Feb 25 (Reuters) - Bank of Montreal and Bank of Nova Scotia, two of Canada’s biggest banks, posted better-than-expected first-quarter profits on Tuesday driven by trading and advisory earnings, but some international challenges weighed on shares.
Even as capital-market profits, which had lagged over the past few quarters, grew strongly, Scotiabank’s global business, the biggest among Canadian banks, was hit by economic headwinds and divestitures, while U.S. loan losses and increased provisions weighed on Bank of Montreal.
BMO stock fell 1.7% to C$97.75 in morning trade in Toronto, and was on track for its lowest close in almost four months.

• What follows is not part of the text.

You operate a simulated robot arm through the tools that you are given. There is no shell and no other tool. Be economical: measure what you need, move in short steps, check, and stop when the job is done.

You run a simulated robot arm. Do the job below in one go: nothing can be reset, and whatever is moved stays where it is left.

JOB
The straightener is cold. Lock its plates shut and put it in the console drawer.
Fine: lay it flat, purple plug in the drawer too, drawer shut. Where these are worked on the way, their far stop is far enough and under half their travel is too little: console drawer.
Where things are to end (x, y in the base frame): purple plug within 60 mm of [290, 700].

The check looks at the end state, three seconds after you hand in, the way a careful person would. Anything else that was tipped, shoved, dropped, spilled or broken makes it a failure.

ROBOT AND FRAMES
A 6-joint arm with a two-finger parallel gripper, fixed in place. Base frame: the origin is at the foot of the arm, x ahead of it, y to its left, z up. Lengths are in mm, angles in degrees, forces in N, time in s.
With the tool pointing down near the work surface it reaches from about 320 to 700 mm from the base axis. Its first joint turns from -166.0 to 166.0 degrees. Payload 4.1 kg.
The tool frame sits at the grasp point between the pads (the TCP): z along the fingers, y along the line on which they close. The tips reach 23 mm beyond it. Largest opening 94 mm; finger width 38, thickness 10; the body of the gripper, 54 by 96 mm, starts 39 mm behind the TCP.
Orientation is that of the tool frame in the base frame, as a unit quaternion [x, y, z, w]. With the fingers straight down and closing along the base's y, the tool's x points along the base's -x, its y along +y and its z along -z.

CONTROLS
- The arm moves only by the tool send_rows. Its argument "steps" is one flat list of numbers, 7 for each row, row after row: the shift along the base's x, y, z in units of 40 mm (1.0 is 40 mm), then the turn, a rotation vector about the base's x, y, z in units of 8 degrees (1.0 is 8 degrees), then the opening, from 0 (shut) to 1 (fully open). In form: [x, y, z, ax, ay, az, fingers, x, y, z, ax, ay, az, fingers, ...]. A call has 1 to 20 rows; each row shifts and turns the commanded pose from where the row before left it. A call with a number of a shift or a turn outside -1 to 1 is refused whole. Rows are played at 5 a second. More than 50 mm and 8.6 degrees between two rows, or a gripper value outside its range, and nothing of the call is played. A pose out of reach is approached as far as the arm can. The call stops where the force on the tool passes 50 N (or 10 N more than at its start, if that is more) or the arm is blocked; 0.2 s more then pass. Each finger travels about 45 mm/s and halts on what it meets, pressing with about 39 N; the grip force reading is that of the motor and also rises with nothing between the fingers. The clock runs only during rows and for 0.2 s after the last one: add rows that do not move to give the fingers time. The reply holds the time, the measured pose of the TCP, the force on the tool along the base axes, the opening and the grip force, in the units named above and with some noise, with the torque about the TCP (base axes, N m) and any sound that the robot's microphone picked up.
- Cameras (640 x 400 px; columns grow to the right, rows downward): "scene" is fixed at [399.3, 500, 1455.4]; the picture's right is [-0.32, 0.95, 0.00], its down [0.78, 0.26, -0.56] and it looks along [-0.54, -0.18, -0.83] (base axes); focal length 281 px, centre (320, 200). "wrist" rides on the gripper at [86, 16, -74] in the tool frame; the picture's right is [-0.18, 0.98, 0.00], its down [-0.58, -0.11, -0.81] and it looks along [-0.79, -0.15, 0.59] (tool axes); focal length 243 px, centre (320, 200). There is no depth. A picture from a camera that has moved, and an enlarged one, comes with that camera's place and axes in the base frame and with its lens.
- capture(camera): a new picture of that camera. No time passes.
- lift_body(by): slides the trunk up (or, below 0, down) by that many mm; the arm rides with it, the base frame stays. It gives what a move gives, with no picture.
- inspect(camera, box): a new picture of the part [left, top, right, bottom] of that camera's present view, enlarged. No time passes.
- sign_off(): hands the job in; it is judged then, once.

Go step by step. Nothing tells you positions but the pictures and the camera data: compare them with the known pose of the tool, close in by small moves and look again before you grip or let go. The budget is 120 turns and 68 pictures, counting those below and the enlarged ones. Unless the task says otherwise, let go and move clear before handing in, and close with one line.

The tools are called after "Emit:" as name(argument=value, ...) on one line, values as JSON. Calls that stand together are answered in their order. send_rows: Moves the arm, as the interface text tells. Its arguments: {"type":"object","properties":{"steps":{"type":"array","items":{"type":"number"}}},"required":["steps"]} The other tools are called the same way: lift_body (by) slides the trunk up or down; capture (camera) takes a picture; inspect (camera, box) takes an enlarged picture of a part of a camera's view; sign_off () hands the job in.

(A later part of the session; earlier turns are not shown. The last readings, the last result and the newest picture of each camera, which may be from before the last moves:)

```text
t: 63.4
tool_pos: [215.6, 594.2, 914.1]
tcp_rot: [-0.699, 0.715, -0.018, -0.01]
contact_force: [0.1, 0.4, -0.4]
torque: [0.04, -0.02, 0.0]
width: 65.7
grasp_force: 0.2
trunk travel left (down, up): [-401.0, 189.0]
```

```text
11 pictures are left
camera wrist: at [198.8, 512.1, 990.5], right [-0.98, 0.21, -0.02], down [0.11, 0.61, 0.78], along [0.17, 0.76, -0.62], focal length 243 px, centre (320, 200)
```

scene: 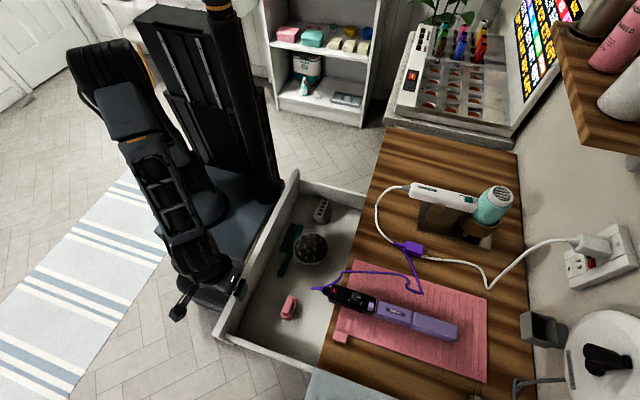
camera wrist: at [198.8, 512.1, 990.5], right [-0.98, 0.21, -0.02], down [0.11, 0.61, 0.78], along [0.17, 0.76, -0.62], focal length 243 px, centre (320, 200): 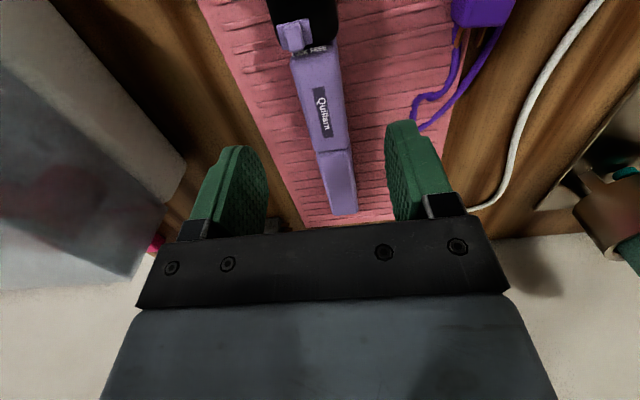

Scotiabank shares dropped 0.7% to C$72.61, in line with the benchmark Toronto stock index.
“As we look forward, we do think credit losses will decrease over the balance of the year,” BMO’s Chief Financial Officer Tom Flynn said in an interview.
BMO’s U.S. business posted a 20% decline in earnings and credit-loss provisions more than doubled to C$349 million.
“While we modeled higher loan losses for the quarter, they were significantly higher than expected as a series of issues in the United States (both in commercial banking and capital markets) held the result back,” CIBC Capital Markets analyst Robert Sedran wrote in a note.
BMO’s net income before one-off items was C$2.41 per share, versus analyst estimates of C$2.37 a share.
BMO reported a 38% jump in capital markets earnings and Scotiabank 35%, following rival Royal Bank of Canada which posted a 35% increase last week.
“Results in this business segment are subject to economic conditions as well as market volatility, making it difficult to predict earnings trends,” Rob Colangelo, an analyst at DBRS Morningstar, said by email.
Earnings from Scotiabank’s international banking unit - focused on the Pacific Alliance trading bloc of Peru, Mexico, Chile and Colombia - fell 4% from a year ago, even excluding the impact of divestitures.
“We expect (international) earnings to grow starting in Q2, and continue to improve gradually to achieve our 2020 outlook of high-single-digit growth” on a constant-dollar basis, executives said on an analyst call on Tuesday.
Scotiabank’s adjusted net income was C$1.83 per share, compared with analysts’ estimate for profit of C$1.74 per share, according to IBES data from Refinitiv.